Start today. Turn off your devices for one minute. Sit. Breathe. Notice. That’s all.
Tomorrow, do it again. And again. Let the practice build naturally, without force or judgment.
You’ll discover what ancient philosophers and modern CEOs have known: Stillness isn’t the absence of action. It’s the source from which wise action flows.
The answers you’re seeking—whether about your business strategy, your life direction, or your spiritual path—are already within you. They’re waiting in the stillness.
All you have to do is create space to hear them.
Ancient philosophies and systems teach what science reveals today.

The Tao te King:
The gentlest thing in the world
overcomes the hardest thing in the world.

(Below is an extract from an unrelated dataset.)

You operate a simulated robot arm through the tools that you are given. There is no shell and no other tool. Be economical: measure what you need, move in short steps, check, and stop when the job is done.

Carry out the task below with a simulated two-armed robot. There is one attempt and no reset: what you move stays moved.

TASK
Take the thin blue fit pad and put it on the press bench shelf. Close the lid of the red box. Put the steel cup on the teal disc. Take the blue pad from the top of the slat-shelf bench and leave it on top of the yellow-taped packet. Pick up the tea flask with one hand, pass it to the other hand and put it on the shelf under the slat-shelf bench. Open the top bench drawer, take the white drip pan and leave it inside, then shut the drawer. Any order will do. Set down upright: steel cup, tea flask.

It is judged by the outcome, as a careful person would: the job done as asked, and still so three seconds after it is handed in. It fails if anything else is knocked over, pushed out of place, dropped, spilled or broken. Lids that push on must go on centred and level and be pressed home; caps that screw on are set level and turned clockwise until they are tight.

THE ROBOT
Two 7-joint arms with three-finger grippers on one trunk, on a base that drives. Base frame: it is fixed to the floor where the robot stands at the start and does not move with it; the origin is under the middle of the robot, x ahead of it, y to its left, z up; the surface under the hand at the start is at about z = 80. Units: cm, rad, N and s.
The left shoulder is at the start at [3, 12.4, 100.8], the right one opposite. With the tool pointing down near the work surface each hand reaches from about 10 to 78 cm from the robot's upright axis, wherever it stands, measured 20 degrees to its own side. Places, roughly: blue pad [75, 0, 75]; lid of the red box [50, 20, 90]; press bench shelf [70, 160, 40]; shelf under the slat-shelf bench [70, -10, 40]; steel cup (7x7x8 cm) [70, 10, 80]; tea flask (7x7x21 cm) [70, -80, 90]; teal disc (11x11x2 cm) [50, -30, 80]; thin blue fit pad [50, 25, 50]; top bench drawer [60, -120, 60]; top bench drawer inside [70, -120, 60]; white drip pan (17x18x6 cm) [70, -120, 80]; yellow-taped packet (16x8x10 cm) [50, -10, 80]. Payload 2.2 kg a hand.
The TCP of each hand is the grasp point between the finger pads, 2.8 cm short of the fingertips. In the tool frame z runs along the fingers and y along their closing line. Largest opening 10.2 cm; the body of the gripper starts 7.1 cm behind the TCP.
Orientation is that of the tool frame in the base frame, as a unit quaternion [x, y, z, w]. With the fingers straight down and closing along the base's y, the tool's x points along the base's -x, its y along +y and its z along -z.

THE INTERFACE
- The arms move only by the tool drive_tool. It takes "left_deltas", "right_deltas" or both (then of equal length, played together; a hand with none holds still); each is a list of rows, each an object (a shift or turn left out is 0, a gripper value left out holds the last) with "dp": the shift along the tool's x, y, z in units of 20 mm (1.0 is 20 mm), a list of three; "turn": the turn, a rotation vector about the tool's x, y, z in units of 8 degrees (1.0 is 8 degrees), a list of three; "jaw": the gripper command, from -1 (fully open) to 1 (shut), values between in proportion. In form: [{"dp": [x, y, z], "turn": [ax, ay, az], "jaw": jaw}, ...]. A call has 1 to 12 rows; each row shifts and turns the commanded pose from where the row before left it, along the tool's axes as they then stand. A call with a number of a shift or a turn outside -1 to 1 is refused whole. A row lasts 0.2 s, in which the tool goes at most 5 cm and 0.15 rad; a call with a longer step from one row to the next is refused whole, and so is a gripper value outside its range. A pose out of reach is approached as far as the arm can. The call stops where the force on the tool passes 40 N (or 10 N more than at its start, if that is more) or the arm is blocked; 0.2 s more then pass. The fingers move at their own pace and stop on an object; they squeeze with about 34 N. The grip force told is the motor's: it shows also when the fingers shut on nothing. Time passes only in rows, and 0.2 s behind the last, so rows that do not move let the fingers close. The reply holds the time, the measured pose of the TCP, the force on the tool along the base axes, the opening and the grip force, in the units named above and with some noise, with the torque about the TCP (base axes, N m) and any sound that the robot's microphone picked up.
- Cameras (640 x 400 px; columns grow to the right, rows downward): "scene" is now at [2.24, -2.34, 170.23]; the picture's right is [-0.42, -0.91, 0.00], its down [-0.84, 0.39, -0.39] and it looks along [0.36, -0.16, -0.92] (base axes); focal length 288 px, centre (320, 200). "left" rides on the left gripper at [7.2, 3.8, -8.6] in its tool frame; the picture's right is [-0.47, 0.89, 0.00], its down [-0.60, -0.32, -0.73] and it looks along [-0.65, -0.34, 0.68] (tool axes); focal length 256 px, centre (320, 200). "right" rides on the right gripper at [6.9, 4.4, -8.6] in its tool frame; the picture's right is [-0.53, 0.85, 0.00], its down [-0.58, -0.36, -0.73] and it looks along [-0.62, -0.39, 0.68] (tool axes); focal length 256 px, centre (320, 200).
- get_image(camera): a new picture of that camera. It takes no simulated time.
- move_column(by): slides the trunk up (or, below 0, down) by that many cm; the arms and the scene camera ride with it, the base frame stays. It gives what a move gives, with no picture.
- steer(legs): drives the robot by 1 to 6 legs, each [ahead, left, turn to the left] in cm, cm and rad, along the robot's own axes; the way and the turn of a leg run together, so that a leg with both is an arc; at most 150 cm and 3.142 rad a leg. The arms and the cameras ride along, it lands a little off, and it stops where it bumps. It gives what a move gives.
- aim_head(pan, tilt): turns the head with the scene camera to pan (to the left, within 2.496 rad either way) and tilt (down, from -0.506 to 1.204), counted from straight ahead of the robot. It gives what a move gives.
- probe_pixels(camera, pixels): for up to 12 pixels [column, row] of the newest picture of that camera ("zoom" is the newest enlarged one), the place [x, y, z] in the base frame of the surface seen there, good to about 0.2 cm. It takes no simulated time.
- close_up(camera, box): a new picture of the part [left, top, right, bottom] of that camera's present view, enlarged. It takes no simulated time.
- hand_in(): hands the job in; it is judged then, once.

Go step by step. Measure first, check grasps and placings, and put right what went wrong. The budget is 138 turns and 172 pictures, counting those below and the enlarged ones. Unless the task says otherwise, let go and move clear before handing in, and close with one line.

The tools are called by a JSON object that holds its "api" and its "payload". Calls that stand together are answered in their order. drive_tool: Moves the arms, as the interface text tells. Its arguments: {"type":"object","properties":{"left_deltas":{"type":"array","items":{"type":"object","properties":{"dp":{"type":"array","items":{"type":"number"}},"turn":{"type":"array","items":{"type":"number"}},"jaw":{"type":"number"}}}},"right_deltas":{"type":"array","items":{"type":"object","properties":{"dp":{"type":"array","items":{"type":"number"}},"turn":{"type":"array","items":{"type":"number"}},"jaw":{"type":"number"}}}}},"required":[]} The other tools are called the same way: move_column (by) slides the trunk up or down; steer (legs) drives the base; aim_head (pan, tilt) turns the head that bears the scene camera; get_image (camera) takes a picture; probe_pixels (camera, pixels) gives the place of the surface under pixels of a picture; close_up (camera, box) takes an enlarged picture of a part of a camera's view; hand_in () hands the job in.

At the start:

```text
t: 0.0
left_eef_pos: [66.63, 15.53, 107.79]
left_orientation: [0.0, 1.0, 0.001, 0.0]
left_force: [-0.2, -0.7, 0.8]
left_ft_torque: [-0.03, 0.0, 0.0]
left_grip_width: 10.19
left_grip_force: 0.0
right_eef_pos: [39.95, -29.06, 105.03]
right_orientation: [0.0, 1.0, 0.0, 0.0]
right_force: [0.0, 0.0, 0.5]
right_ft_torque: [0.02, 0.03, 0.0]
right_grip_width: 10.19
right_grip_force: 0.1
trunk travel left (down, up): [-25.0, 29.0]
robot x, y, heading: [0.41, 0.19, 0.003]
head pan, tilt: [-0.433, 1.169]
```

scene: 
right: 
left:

That which has no substance
enters where there is no space.
This shows the value of non-action.
Teaching without words,
performing without actions:
that is the Master’s way.
Begin Your Practice:
Explore more resources on meditation, stillness practices, and wholistic living at The Wholistic Center
“Think Time” Among Top Performers:
- Warren Buffett: Estimates he spends 80% of his day reading and thinking
- Bill Gates: Takes annual “Think Weeks” for focused reflection
- Jeff Weiner (LinkedIn): Schedules 90-120 minutes of blank space daily for thinking
- Sara Blakely (Spanx): Credits daily meditation for business breakthroughs
- Ray Dalio (Bridgewater): Practices Transcendental Meditation, calls it his “single most important reason” for success
These leaders don’t see stillness as opposed to productivity—they see it as essential FOR productivity and wise decision-making.
SPIRITUAL SIDEBAR
Stillness Across Traditions:
Taoism: Wu wei (effortless action) emerges from inner quiet.
Buddhism: Shamatha (calm abiding) is the foundation for insight.
Christian Mysticism: Contemplative prayer begins with silence.
Gnosticism: Knowing the divine requires internal stillness.
Advaita Vedanta: Self-realization comes through quiet observation
Common thread: Wisdom traditions worldwide recognize stillness as the doorway to deeper truth.